▶ **DATASET SECTION**:
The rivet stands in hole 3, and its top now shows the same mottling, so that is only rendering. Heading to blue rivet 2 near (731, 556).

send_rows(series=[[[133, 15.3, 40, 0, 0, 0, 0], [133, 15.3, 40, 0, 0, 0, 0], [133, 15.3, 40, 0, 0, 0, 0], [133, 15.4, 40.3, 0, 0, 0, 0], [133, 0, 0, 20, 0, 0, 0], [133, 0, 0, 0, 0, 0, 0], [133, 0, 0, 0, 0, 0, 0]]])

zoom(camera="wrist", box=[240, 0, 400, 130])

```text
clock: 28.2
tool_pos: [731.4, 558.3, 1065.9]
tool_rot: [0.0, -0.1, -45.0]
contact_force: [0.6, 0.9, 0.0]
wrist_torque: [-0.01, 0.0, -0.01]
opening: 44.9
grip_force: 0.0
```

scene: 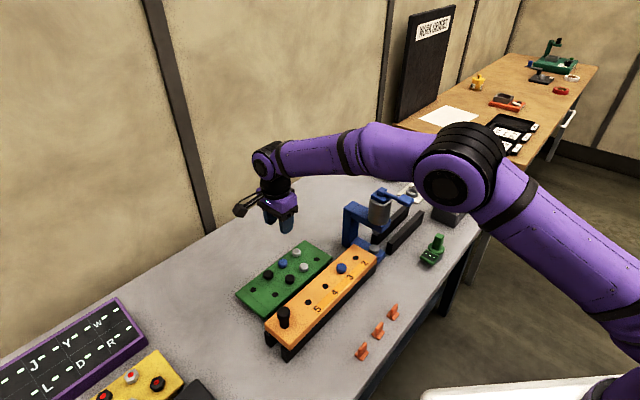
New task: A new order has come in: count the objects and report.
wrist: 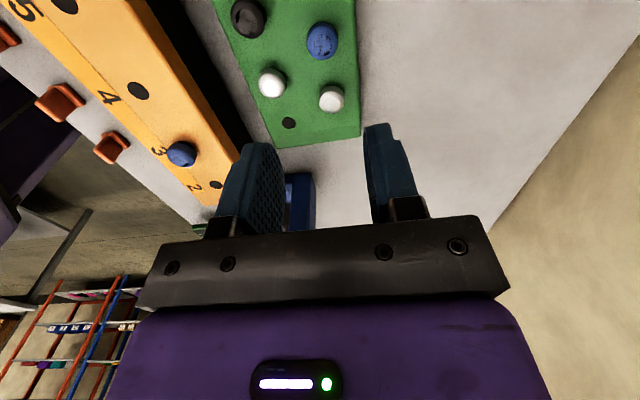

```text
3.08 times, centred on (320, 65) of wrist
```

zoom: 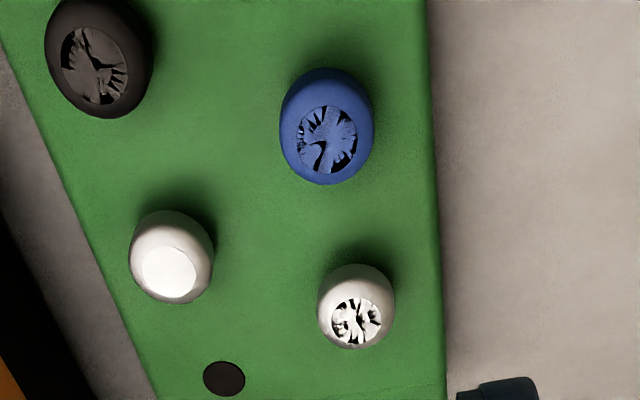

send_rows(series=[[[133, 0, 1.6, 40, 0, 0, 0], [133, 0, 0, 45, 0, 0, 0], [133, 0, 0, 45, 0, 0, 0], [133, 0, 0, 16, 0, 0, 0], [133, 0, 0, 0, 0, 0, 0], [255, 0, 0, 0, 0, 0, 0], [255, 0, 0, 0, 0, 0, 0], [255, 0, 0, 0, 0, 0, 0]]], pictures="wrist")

▶ **TASK INSTRUCTIONS**: Every line from the one with "New task: A" through the last line of the material gets printed exactly, and nothing more. Omit the pictures. Put each line that is not blank into a JSON list as a string.

▶ **THE ANSWER**:
[
  "New task: A new order has come in: count the objects and report.",
  "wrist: ",
  "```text",
  "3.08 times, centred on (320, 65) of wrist",
  "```",
  "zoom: ",
  "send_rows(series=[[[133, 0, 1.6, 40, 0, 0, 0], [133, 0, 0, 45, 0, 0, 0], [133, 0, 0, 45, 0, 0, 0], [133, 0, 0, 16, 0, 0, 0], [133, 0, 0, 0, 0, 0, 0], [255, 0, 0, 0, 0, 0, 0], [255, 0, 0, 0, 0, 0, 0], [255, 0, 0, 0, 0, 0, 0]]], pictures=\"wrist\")"
]